El ciclo de regadío
El ciclo de regadío tenía lugar en Tenochtitlan entre los meses XVII izcalli / I atlcahualo y VI etzalcualiztli (enero/febrero hasta junio). El primer mes del año, I atlcahualo, tenía, de acuerdo con Sahagún, una serie de variantes de su nombre; una de ellas era Xilomanaliztli, “ofrenda de jilotes”. Sin duda se refería al comienzo del ciclo agrícola de regadío, puesto que ya se hacían ofrendas de primicias de jilotes o, más bien, se pedía que éstos salieran pronto.
Por otra parte, dada la falta de agua en esa época del año, los ritos estaban encaminados a pedir la lluvia, es decir, empezaban los sacrificios de niños. Estos niños representaban a los tlaloque, los pequeños servidores del dios Tláloc, y se identificaban con cerros específicos en los alrededores de Tenochtitlan. Se trata de ritos mágicos para atraer la lluvia en la época del máximo estío, que comienza en febrero y se prolonga hasta mayo. Al mismo tiempo, esos sacrificios se relacionaban con el ciclo de regadío por medio de la edad de los niños, que iba aumentando conforme crecía el maíz. En este sentido, los niños eran la personificación del maíz.

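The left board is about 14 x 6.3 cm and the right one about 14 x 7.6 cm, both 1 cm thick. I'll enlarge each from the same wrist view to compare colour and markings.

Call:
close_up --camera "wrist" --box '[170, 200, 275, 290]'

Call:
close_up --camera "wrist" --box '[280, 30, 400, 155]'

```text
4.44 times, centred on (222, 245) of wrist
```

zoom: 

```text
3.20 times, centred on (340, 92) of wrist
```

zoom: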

Los sacrificios tenían lugar entre I atlcahualo y IV huey tozoztli; en este último mes, correspondiente a abril, culminaban en la gran fiesta de Tláloc en el cerro del mismo nombre y en el remolino de la laguna Pantitlan.
El ciclo de regadío terminaba en Tenochtitlan con la fiesta de VI etzalcualiztli (junio). A la mitad de este mes la gente preparaba en sus casas la comida del etzalli, que eran “unos bolitos de masa de maíz guisados con frijoles”. Durán informa que en esa época del año los elotes eran ya bastante grandes y, debido a que el año ofrecía buenas perspectivas, se daba permiso general para comer el etzalli.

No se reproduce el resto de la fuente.